• [Your task]:
Copy out each line of the material below that holds the string "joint".

[start of Provided material]

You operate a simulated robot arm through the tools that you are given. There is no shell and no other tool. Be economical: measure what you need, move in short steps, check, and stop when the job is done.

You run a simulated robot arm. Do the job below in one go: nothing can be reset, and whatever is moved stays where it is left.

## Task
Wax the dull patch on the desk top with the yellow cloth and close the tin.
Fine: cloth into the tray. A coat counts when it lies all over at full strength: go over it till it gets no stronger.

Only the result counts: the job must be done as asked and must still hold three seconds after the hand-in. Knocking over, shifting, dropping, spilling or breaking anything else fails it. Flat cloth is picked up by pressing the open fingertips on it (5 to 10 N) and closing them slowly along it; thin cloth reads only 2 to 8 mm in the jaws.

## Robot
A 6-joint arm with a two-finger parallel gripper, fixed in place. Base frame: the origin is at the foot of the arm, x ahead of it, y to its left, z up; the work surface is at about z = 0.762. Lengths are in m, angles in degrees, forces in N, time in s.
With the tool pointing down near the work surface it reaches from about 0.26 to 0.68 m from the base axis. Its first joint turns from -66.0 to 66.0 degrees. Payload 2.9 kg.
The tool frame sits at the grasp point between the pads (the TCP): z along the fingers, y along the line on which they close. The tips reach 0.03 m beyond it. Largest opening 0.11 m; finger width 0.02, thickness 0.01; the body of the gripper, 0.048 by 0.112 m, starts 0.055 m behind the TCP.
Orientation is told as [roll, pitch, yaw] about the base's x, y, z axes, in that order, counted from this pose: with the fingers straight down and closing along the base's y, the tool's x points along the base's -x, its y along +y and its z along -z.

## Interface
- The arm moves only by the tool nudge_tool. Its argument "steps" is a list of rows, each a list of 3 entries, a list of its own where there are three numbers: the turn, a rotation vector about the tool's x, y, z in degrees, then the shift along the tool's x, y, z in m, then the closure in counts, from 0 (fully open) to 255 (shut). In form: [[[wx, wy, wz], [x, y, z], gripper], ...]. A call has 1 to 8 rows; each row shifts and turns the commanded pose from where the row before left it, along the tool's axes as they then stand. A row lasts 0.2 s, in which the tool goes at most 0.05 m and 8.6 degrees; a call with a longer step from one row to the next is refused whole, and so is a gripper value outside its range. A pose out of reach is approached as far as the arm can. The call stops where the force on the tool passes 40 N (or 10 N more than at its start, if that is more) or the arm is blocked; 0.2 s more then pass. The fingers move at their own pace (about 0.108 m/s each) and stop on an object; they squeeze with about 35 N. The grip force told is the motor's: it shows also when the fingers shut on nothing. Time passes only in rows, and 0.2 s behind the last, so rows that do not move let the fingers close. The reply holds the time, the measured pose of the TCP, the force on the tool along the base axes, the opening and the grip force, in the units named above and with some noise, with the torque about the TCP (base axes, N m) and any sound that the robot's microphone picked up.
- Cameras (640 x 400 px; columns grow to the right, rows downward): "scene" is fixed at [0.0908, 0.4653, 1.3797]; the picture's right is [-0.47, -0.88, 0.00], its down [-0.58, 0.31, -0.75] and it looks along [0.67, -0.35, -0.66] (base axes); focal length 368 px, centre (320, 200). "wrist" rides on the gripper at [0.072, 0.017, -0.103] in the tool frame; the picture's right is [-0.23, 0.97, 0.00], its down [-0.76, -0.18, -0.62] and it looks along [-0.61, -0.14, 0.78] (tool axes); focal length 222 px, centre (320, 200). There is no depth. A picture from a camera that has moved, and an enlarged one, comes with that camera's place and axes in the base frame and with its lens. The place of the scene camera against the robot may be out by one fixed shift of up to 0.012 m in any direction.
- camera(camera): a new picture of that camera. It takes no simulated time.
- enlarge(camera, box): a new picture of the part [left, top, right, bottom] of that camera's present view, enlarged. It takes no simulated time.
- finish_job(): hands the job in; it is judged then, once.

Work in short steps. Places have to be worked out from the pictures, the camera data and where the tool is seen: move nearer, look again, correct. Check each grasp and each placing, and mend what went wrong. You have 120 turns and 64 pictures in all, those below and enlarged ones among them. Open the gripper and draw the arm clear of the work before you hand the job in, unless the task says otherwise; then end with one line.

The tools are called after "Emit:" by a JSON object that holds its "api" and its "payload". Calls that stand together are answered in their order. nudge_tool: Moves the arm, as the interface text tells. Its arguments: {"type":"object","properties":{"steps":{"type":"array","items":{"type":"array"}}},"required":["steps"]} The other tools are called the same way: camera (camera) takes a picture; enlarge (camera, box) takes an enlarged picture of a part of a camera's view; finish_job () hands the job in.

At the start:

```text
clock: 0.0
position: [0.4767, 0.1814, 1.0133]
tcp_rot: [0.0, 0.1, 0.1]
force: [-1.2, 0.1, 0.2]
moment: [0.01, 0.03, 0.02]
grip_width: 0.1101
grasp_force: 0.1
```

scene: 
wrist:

[end of Provided material]

• [Task solution]:
A 6-joint arm with a two-finger parallel gripper, fixed in place. Base frame: the origin is at the foot of the arm, x ahead of it, y to its left, z up; the work surface is at about z = 0.762. Lengths are in m, angles in degrees, forces in N, time in s.
With the tool pointing down near the work surface it reaches from about 0.26 to 0.68 m from the base axis. Its first joint turns from -66.0 to 66.0 degrees. Payload 2.9 kg.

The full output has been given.